=== Source document ===
第2回連載 「21世紀大不況の核心は過剰設備にあり」
なぜ低金利政策は失敗し続けるのか
2007年に端を発し、2009年の春になんとか底打ちした国際金融危機以降、先進国の大部分で政府と中央銀行が低金利、ゼロ金利、さらにはマイナス金利政策を実施しつづけている。この間、アメリカの中央銀行に当たる連邦準備制度(FRBまたはFedの略称で呼ばれることが多い)だけは、「平時にこんなに金利が低くては、危機に際して景気浮揚のために金利引き下げをする余地がなくなる」という理由で、一時金融引き締めと金利引き上げを試みたことがあった。だが、結局金利は「お上の誘導で上げたり下げたりできるものではない」という当たり前の経済法則に屈して、また「低金利政策」という名の市場動向追随路線に戻ってしまった。
そもそも「金利を下げれば企業にとって借金のコスト(支払利子額)が下がるから、設備投資にカネを遣いやすくなり、経済が活性化する」という前提自体が、昔はそんなこともあったが、今ではもうまったく通用しなくなっている固定観念に過ぎないのだ。金利が7%~5%に下がったり、4%から3%に下がったりすれば、「よし、金利負担が低下したから、ひとつ大規模設備投資で勝負しよう」と考える企業経営者も多いだろう。だが、1%の金利が0.5%になったからといって、設備投資を拡大しようとする経営者がいるだろうか。
=== Data extract ===
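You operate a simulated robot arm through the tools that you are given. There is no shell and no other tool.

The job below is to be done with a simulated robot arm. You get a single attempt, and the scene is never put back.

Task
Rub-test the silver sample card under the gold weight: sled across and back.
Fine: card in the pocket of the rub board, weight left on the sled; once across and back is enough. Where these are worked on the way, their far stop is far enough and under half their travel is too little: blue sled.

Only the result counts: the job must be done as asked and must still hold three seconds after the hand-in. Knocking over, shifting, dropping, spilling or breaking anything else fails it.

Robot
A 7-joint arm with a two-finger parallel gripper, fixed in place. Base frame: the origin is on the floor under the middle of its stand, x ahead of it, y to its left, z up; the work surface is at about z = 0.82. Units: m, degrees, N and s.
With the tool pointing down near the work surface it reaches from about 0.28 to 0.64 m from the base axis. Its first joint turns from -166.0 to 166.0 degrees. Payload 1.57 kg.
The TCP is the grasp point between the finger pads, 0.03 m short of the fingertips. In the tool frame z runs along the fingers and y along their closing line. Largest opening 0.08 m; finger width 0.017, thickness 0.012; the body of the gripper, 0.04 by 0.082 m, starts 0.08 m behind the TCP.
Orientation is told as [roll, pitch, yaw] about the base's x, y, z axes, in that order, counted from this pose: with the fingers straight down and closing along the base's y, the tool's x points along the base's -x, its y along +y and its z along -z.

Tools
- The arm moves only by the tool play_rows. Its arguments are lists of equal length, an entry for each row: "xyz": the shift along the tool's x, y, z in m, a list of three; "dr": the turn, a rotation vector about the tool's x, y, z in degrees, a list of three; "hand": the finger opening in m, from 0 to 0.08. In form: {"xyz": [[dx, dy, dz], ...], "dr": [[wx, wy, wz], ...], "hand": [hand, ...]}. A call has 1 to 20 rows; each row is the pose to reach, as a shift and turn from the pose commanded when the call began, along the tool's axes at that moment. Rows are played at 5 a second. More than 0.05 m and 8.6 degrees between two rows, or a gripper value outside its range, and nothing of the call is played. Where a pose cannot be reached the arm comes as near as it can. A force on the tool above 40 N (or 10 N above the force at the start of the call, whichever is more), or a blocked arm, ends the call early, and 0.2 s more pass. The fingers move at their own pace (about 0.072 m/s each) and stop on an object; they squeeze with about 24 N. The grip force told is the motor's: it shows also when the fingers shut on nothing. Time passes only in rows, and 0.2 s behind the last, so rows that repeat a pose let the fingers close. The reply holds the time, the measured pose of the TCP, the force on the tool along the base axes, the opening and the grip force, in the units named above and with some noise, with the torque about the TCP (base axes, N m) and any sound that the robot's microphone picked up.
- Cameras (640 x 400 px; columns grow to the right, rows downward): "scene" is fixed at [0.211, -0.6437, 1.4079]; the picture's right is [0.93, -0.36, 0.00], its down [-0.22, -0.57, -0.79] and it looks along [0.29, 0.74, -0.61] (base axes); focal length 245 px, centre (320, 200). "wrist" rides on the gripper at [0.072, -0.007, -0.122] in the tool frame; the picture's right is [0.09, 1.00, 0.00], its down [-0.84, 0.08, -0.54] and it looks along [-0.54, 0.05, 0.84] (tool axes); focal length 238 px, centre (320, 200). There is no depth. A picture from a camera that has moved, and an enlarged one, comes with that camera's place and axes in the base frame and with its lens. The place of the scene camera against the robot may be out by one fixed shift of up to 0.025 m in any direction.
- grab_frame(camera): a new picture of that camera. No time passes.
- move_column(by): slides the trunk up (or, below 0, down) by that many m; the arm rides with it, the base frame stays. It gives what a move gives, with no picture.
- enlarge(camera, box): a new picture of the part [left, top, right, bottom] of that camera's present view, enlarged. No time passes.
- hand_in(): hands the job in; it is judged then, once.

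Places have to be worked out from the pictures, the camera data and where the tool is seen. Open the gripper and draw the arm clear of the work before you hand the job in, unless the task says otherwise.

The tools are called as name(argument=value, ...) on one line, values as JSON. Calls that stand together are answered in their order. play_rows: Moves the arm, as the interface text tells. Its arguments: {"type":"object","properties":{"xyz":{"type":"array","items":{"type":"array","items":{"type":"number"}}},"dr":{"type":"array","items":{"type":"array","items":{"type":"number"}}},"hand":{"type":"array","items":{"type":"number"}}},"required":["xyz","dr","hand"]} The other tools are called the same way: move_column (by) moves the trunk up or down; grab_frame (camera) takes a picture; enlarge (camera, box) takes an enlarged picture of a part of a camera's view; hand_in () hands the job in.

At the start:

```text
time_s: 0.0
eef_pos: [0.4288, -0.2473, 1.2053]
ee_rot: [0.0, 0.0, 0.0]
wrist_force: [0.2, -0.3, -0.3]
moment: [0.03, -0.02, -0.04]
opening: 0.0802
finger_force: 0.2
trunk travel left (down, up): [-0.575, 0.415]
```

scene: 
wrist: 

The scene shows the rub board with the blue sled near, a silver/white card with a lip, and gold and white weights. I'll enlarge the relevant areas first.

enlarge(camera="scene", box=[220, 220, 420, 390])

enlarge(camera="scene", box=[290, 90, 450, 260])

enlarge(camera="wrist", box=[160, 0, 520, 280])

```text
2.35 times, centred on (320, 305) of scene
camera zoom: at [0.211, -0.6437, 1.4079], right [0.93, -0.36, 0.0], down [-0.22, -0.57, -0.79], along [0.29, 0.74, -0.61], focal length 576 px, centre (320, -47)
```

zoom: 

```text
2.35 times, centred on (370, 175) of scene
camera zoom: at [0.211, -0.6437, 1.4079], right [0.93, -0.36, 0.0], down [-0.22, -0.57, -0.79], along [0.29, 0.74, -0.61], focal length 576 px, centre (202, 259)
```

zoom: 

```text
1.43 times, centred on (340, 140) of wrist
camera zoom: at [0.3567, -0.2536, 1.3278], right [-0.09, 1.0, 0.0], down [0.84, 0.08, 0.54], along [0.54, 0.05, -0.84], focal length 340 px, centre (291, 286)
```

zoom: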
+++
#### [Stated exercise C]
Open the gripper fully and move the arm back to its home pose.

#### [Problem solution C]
===
#### [Stated exercise A]
Could you quote the source document from "第2回連載 「21世紀大不況の核心は過剰設備にあり」" up to and including "向追随路線に戻ってしまった。"?
#### [Stated exercise B]
Extract the lines from the line with "- grab_frame(camera): a" to the line with "Places have to", inclusive, reproducing them exactly and leaving out every other line.

#### [Problem solution A]
第2回連載 「21世紀大不況の核心は過剰設備にあり」
なぜ低金利政策は失敗し続けるのか
2007年に端を発し、2009年の春になんとか底打ちした国際金融危機以降、先進国の大部分で政府と中央銀行が低金利、ゼロ金利、さらにはマイナス金利政策を実施しつづけている。この間、アメリカの中央銀行に当たる連邦準備制度(FRBまたはFedの略称で呼ばれることが多い)だけは、「平時にこんなに金利が低くては、危機に際して景気浮揚のために金利引き下げをする余地がなくなる」という理由で、一時金融引き締めと金利引き上げを試みたことがあった。だが、結局金利は「お上の誘導で上げたり下げたりできるものではない」という当たり前の経済法則に屈して、また「低金利政策」という名の市場動向追随路線に戻ってしまった。

#### [Problem solution B]
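- grab_frame(camera): a new picture of that camera. No time passes.
- move_column(by): slides the trunk up (or, below 0, down) by that many m; the arm rides with it, the base frame stays. It gives what a move gives, with no picture.
- enlarge(camera, box): a new picture of the part [left, top, right, bottom] of that camera's present view, enlarged. No time passes.
- hand_in(): hands the job in; it is judged then, once.

Places have to be worked out from the pictures, the camera data and where the tool is seen. Open the gripper and draw the arm clear of the work before you hand the job in, unless the task says otherwise.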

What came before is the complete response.